Dr. Leslie Blackhall, Head of Palliative Care at the University of Virginia, provides a wonderful look at our human tendency to pretend we aren’t going to die, and the challenge of clinging to “hope” while undergoing cancer treatment in this TEDxCharlottesville talk. She believes that accepting dying as a part of life allows us to achieve a fuller and richer life with the days that we live.
She says, “It is optional and unnecessary suffering, to believe that you are being singled out for punishment when you are dying – like all of us eventually will. It is optional and unnecessary suffering, to believe that you are quitting, or giving up, or losing, when you are reaching the natural end of an incurable illness….”
“Death is not a battle we have lost. Death is not a failure of will. Death is not something we let happen. Dying is living.”
“In fact, if you think about it, hope and fear are emotions, they’re thoughts we have about the future, about something that might happen to us. But that actually raises a question about the present — what should we do with the time we have?…”
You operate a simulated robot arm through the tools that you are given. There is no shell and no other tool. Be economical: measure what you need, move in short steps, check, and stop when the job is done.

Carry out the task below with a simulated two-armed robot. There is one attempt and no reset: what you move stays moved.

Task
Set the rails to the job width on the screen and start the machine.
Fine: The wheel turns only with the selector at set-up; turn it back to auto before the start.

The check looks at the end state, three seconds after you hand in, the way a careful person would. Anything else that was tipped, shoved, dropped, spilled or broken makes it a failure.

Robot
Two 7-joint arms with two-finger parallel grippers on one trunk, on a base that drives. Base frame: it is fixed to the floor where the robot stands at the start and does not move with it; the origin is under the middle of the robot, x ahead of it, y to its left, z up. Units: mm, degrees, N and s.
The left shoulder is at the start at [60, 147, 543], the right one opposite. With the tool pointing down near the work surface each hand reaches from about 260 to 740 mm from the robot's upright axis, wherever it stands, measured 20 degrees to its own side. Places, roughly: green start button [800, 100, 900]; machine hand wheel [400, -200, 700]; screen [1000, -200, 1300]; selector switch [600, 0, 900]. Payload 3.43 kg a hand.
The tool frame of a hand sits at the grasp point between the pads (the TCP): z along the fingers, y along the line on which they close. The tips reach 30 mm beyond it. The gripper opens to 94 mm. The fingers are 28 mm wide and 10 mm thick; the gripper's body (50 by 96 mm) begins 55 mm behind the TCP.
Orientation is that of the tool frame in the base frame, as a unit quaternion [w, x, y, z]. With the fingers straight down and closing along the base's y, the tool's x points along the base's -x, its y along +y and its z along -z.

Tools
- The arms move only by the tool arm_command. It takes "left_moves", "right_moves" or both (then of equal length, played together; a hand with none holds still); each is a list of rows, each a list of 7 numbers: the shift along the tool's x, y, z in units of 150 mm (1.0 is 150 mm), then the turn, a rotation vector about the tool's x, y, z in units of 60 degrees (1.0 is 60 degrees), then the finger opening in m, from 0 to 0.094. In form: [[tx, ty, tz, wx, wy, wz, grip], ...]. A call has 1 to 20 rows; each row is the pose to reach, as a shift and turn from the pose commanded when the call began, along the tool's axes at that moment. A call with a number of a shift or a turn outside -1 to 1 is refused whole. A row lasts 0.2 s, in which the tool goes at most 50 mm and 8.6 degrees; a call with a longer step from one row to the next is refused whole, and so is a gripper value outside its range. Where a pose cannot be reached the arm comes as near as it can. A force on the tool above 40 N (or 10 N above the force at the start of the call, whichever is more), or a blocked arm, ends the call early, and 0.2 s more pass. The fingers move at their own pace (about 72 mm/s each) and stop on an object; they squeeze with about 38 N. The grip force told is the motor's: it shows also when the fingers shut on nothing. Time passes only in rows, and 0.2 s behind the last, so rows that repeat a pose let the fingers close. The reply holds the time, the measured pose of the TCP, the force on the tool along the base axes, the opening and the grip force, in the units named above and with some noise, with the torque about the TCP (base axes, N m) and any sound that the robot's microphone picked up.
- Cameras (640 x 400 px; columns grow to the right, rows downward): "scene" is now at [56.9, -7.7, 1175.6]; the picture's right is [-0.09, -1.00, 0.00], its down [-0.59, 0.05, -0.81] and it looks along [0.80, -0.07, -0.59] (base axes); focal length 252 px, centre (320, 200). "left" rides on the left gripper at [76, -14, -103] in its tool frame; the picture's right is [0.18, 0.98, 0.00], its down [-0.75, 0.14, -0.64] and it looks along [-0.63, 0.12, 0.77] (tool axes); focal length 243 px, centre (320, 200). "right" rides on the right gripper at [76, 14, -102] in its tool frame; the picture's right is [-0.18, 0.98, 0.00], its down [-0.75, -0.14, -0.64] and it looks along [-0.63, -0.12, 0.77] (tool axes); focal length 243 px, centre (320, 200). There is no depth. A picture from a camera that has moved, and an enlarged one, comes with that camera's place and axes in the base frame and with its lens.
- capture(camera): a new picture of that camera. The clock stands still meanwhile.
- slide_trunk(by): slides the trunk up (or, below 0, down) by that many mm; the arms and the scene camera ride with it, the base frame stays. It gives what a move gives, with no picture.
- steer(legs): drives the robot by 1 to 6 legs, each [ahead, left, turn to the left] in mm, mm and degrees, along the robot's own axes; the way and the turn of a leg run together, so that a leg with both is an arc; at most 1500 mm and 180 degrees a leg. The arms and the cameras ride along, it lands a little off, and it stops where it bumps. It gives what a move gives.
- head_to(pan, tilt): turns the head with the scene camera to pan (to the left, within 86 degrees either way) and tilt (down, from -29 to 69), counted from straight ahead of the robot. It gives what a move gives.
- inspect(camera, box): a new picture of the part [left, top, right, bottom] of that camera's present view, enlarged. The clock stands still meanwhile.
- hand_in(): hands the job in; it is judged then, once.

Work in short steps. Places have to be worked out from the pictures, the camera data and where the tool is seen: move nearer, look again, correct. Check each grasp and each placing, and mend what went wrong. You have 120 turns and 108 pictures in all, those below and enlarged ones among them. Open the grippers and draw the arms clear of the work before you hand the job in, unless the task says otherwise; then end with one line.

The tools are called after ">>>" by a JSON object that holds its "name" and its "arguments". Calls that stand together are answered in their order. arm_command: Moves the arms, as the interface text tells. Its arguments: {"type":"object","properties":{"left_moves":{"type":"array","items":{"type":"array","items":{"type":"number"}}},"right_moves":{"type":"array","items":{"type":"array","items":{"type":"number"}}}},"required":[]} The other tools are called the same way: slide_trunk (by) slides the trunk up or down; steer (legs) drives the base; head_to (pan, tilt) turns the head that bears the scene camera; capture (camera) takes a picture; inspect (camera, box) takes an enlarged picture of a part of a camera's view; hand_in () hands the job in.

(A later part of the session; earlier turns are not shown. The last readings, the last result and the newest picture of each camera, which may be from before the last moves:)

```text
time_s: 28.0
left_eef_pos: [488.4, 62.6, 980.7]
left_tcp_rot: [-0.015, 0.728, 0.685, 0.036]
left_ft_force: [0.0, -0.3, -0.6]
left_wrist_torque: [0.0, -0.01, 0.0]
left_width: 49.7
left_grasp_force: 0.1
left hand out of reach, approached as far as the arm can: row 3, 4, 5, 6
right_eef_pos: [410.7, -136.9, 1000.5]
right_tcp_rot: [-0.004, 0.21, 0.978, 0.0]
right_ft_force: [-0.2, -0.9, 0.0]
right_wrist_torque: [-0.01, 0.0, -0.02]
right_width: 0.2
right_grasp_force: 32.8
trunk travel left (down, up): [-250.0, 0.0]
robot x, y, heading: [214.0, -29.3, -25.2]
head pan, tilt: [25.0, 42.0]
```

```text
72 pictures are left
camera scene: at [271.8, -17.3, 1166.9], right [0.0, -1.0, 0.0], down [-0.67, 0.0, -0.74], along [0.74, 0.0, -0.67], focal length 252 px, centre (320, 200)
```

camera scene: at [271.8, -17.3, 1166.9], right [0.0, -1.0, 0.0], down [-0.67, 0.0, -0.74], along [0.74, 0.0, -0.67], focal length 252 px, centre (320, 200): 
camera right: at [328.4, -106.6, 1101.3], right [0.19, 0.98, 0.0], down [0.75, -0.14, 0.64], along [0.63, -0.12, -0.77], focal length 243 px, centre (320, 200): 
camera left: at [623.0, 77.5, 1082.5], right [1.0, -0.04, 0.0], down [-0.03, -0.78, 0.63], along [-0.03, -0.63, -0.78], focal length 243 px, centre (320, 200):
“If we focus all our energy on our hope for the future, we might forget to live the life we actually have….”
“I don’t hope for us to live forever, because that’s not possible. I hope that we can fully live, together in this real and beautiful world, where all the dying people are living, right up to the last moment of their life.”
Watch her entire TEDx talk in this video:
Dr. Blackhall has had a career-long focus on the care of patients with life-limiting illnesses, starting in her residency when she published a ground-breaking paper on medical futility in the New England Journal of Medicine. Since then, her mission has been to promote the understanding of end of life as a developmental stage and part of the continuum of care for all patients, and to transform medical education and health care systems to ensure patients in this stage of life receive compassionate, mindful, inter-professional and clinically excellent care.
She was a program leader for a 2012 CMS Innovation Award, which integrates patient-reported outcomes into the electronic medical record as a guide to improving the quality of life, care coordination and end-of-life care planning for patients with incurable malignancies. She is the winner of the 2015 American Cancer Society Lane Adams Quality of Life Award for her work with cancer patients.